Greyhounds: Animal Welfare

(asked on 4th October 2024) - View Source

Question to the Department for Environment, Food and Rural Affairs:

To ask the Secretary of State for Environment, Food and Rural Affairs, what steps his Department is taking to help improve the welfare of greyhound dogs.


Answered by
Daniel Zeichner Portrait
Daniel Zeichner
Minister of State (Department for Environment, Food and Rural Affairs)
This question was answered on 9th October 2024

The welfare of greyhounds in England is protected by the Animal Welfare Act 2006. The 2006 Act allows action to be taken where there is evidence of cruelty to an animal or a failure to provide for that animal’s welfare needs. This includes where greyhounds are raced at greyhound racing tracks, kept at trainers’ kennels, or kept elsewhere as pets, for example.

Further to these general provisions, specific welfare standards at all greyhound racing tracks in England are laid out in the Welfare of Racing Greyhounds Regulations 2010. Requirements in the 2010 Regulations include having a veterinary surgeon in attendance while dogs are running (with all greyhounds inspected by the vet before being allowed to run); requiring all greyhounds to be microchipped and earmarked before they can race or trial; and requiring records to be kept by the track of all dogs run or trialled at the track and any dogs injured.

Standards in the 2010 Regulations are enforced by either the track’s local authority or the Greyhound Board of Great Britain (GBGB). The role of the GBGB as a regulator of these standards is independently scrutinised by the United Kingdom Accreditation Service (UKAS).
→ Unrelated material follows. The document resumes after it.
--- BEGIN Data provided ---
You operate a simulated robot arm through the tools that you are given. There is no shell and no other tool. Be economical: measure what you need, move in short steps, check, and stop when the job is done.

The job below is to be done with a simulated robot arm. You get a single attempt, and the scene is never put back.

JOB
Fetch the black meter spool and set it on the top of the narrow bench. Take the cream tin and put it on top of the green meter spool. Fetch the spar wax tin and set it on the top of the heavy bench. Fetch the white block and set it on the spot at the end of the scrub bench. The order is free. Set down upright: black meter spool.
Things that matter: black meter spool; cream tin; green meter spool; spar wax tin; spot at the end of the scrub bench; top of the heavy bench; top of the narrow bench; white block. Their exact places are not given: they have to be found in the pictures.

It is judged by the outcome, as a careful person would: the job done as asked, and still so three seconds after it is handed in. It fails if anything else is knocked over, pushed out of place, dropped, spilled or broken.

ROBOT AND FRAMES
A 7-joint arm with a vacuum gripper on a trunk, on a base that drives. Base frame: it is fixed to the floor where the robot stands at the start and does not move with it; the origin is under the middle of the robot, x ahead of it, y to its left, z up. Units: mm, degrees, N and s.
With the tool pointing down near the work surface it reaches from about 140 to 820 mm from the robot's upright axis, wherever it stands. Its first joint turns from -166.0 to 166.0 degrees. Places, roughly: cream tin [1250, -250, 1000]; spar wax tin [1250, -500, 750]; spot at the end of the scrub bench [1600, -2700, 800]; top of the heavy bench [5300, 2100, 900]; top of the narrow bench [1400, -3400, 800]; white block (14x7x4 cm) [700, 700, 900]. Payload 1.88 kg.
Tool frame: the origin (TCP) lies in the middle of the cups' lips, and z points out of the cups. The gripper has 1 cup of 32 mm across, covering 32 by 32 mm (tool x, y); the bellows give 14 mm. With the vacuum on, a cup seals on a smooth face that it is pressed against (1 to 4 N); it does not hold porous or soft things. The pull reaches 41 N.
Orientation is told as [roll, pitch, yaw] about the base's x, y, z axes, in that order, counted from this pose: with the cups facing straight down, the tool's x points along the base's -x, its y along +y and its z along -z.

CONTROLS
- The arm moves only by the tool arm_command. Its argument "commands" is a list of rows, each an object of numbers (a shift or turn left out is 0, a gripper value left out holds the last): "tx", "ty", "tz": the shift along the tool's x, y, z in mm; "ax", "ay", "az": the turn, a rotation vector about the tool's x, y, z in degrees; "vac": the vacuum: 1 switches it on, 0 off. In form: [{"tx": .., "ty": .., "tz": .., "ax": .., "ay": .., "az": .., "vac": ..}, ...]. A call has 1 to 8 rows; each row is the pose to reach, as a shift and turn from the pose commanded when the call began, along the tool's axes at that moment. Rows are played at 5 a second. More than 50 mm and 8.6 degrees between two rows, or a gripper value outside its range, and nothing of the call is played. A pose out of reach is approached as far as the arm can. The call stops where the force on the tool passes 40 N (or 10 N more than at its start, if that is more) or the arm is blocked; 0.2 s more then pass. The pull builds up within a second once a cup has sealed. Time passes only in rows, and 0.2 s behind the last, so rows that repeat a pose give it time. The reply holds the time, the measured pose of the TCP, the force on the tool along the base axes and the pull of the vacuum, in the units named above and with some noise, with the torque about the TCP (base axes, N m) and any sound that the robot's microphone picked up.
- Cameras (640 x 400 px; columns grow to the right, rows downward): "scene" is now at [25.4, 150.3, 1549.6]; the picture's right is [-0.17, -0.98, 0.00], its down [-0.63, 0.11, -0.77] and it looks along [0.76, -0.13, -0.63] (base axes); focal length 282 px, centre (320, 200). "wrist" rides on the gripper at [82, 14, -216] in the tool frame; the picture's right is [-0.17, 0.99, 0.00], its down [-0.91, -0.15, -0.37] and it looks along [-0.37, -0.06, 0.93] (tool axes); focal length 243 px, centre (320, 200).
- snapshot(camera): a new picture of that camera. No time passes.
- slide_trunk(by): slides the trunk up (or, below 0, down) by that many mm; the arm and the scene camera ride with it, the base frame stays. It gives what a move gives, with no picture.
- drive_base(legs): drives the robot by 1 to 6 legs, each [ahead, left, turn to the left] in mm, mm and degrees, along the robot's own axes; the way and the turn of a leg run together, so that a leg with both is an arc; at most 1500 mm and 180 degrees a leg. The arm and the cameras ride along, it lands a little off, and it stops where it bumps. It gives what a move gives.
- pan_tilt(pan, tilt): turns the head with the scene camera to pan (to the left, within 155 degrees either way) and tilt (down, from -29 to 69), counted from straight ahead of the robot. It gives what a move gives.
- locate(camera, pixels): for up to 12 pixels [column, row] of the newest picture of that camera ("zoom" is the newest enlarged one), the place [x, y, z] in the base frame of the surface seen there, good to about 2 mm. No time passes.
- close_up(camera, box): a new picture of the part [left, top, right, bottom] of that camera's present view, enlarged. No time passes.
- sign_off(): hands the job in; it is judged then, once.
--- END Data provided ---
In addition to its role as an industry regulator, GBGB has also undertaken a number of welfare reforms, including publishing a long term, national welfare strategy in May 2022– ‘A Good Life for Every Greyhound’. The strategy focuses not only on reducing risks of injury but also developing and implementing new management practices to improve the welfare of greyhounds throughout their lives, including after they have finished racing. The Government is monitoring GBGB’s progress in delivering the strategy and should further measures and protections be required the Government will, of course, consider options which are targeted, effective, and proportionate.